Desemprego, miséria, inexistência de um
sistema de saúde e previdência eficientes são apenas alguns dos problemas
comuns a esses Estados, que só se agravam ainda mais quando acompanhados de um
neoliberalismo desenfreado.

Diante desse quadro, o que pode fazer o
Direito e seus operadores?

Sabemos que o Direito não pode sozinho
realizar mudanças tão profundas, mas pode e deve se juntar a
outras forças sociais a fim de efetivar garantias fundamentais ao
cidadão, sem as quais não se pode sequer falar em desenvolvimento.

Nesse contexto, estamos cientes de que
esse novo caminho não se faz apenas por novas leis, pois estas de pouco servem
quando “operadas pelo indivíduo humano velho em egoísmo e em agressividade”2. Essa nova trilha se faz principalmente pelas mãos de um
novo jurista, comprometido com uma hermenêutica libertadora, que luta pela
semelhança, pelo justo, pela realização de um direito universal que já existe,
mas que precisa ultrapassar, superar o seu teor
meramente programático.

É deste novo profissional,
completamente comprometido com a causa dos direitos humanos que vamos
tratar. 

Nas próximas linhas apenas lançaremos
questões para que estas sejam  debatidas por aqueles que estão
comprometidos com a concretização de um direito de todos, para que seja dado
mais uma passo no longo caminho do desenvolvimento dos
direitos humanos.

1. O que é Cidadania e o que são
Direitos Humanos?

É imprescindível falarmos sobre
cidadania para que possamos então falar em direitos humanos, isto porque é o
cidadão o começo de tudo, a semente criadora desses direitos.

Para chegarmos ao verdadeiro conceito
de cidadania temos que superar e muito a definição exegética e limitadora do seu exercício, estabelecida pela lei da ação
popular ao determinar que  o título de eleitor é a expressão do conceito
de cidadão.  Aceitar que em nosso país só é cidadão aquele que tem título
de eleitor é negar toda dimensão histórica e sociológica do conceito.

Como bem nos alerta Oliveira Júnior, o
conceito de cidadão nasce historicamente quando a moral impositiva estatal dá
lugar a moral individual, quando o foco de atenção se desloca dos deveres do
súdito, para os direitos do súdito,3 muito antes portanto de se cogitar o
direito ao voto.

Assim, poderíamos formalmente dizer que
o cidadão é aquele sujeito que possui direitos frente
ao Estado.   Entretanto, essa concepção formal ainda não  nos
revela toda a dimensão do problema, pois não haverá realmente cidadania se
aqueles direitos não forem efetivamente instrumentalizados.

Podemos nessa ordem de idéias dizer que só é verdadeiramente cidadão em sua acepção plena
aquele sujeito de direitos que pode ver seus reclamos concretamente ouvidos
e tutelados pelo Estado
.

E é desses
reclamos, dessas necessidades, que se constituíram através dos tempos, ao longo
da História, as várias gerações de direitos humanos, “nascidos em certas
circunstâncias, caracterizadas por lutas em defesa de novas liberdades contra
velhos poderes”
4,
por isso mesmo em constante e ininterrupta formação.

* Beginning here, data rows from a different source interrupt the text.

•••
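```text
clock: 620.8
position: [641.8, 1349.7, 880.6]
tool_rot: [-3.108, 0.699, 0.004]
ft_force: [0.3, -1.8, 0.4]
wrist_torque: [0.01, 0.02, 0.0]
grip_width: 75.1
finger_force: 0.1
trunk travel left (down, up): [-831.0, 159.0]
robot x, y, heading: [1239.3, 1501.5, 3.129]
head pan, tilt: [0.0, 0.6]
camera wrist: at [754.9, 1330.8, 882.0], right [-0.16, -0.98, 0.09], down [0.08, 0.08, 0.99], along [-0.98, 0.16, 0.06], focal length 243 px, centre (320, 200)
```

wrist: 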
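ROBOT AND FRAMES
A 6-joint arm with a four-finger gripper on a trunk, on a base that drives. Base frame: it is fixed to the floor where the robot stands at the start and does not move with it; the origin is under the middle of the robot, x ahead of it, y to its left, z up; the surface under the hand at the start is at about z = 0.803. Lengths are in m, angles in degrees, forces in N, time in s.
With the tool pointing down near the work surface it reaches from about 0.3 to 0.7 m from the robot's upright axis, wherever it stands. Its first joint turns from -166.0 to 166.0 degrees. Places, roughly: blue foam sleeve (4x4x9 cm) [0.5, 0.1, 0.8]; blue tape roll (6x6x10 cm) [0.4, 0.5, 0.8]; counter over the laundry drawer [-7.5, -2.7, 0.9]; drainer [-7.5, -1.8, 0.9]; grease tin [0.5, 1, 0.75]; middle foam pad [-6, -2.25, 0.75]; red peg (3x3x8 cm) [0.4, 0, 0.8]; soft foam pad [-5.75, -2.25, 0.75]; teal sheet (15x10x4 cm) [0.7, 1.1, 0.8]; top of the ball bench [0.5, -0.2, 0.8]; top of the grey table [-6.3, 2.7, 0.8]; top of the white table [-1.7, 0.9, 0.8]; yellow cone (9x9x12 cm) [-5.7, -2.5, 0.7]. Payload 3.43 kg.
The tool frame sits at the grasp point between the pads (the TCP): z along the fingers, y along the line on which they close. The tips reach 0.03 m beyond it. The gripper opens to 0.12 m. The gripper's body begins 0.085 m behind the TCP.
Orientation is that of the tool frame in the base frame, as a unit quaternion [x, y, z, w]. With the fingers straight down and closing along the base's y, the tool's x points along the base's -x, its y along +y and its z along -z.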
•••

Formação esta que não
cessa nunca, pois só terá fim se o homem um dia vier a  perder a grande
qualidade que o distingue dos outros animais : a
capacidade de desejar melhorar.

Por isso já presenciamos a luta pelos
direitos individuais, pelos direitos sociais e transindividuais
e mais recentemente pelos direitos oriundos da manipulação genética e do
desenvolvimento da cibernética, entretanto ainda que estejam surgindo novas
lutas não podemos nos esquecer que enquanto existirem cidadãos que não gozem
dessas prerrogativas essenciais os direitos humanos serão um conceito em
construção, fruto de um combate diário.

2.
A
proteção aos direitos humanos na ordem jurídica brasileira: o
discurso e a práxis

A Nossa atual Constituição Federal foi
primorosa ao tutelar os direitos do cidadão brasileiro, dispondo em uma
infinidade de dispositivos sob garantias que compõem o conceito de direitos
humanos.

Assim é que logo em seu preâmbulo
esclarece a intenção de “… assegurar o exercício dos direitos sociais e
individuais, a liberdade, a segurança, o bem-estar, o desenvolvimento, a
igualdade e a justiça como valores supremos de uma sociedade fraterna,
pluralista e sem preconceito…”

Poderíamos afirmar como a doutrina
tradicionalmente faz que o preâmbulo não é norma
constitucional, não podendo então servir de paradigma para declaração de
inconstitucionalidade de qualquer norma que a ele se oponha, entretanto se nos
pautarmos pela lógica de que o legislador não escreve palavras inúteis, devemos
considerar que o preâmbulo é ao menos elemento de interpretação a auxiliar na
integração de todo o sistema, não devendo portanto ser ignorado.

Ademais, não foi apenas no preâmbulo
que nosso constituinte se preocupou com o cidadão, dedicou-lhe todo um título
(Dos Direitos e Garantias Fundamentais) onde estão resguardados direitos individuais e coletivos, sociais e políticos.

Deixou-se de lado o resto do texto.